From left to right, Craig Kennedy, President, GMF; Susan Scanlan, Chairperson, National Council of Women’s Organizations; and Priya Natarajan, Professor, Yale University What challenges and opportunities are global women’s networks facing at this moment in history?
Susan Scanlan, Chairperson of the National Council of Women’s Organizations, addressed this question head on in her opening remarks for the April 19, 2013, event “Global Women’s Networks: Unleashing Potential”, which was cosponsored by GMF and the Yale World Fellows Program. Scanlan’s address offered a roadmap to understand the ways women around the world are using their voices and their actions to create networks of support and change. “I am a Baby Boomer who crested the Second Wave of the American women’s movement,” Scanlan commented. An excerpt of her opening remarks is below:
That’s not only before computers – it’s before the Xerox machine! When long distance calling and air travel were prohibitively expensive, and linking up with sisters in another state, much less over an ocean, was hardly imaginable.
Despite the demise of cursive script and the good, old fashioned personal letter, I now celebrate the technological landscape. We have found and linked our voices on-line. We’ve harnessed the power to mobilize people to action on an unprecedented scale and speed — not just across continents, but across generations, classes, and races. Mile-a-minute innovation and knock-your-socks-off creativity by “netizen” activists have become game-changers during elections, for boycotts, against corruption, and in every corner of the fight for social justice.
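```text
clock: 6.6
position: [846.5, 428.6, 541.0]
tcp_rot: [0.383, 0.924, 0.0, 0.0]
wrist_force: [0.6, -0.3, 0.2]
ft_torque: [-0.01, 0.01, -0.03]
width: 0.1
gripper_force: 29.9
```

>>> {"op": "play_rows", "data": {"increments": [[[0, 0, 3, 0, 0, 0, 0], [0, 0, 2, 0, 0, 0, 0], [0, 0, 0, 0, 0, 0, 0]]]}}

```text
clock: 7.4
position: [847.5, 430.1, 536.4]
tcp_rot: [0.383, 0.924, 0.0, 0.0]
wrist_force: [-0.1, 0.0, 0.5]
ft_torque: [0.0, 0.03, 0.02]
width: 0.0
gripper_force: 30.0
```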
Women seem to be hardwired for social networking. So it’s no surprise that a 2006 report by PEW Internet showed 89 percent of younger women – ages 18 to 29 – were online. That’s compared with 80 percent of men in the same age group. Online Feminism is already connecting grassroots with grass tops, policymakers with the public, advocacy groups with service organizations. And the outcomes are nothing short of spectacular.
In Washington, DC, where the decisions are made, they say you’re either “at the table or on the menu.” It’s been my life’s work to bring women to the table. But nowadays, it’s the younger generation teaching ME how to pull up an electronic chair to join the Wi-Fi feasting. Otherwise, how would I find myself on a sound stage at Farragut Square on Valentine’s Day, emceeing a flash mob of 800 dancers who’d come out for DC Rising? This was our contribution to Eve Ensler’s One Billion Rising, a global revolution against gender violence that drew huge crowds in large cities and small towns in 204 countries. This massive undertaking was organized completely on-line by women.
Yet, the first time any of us met face-to-face was that sunny but chilly Noon as America’s youngest female deejay—11 year-old Beauty and The Beats—cranked up the music and we Rose together in sisterhood and in rhythm with women around the planet. That’s networking at its most powerful. And we’re still just getting the hang of it.
“Global Women’s Networks: Unleashing Potential”, cosponsored by GMF and the Yale World Fellows Program, was attended by over 50 female leaders from around the globe.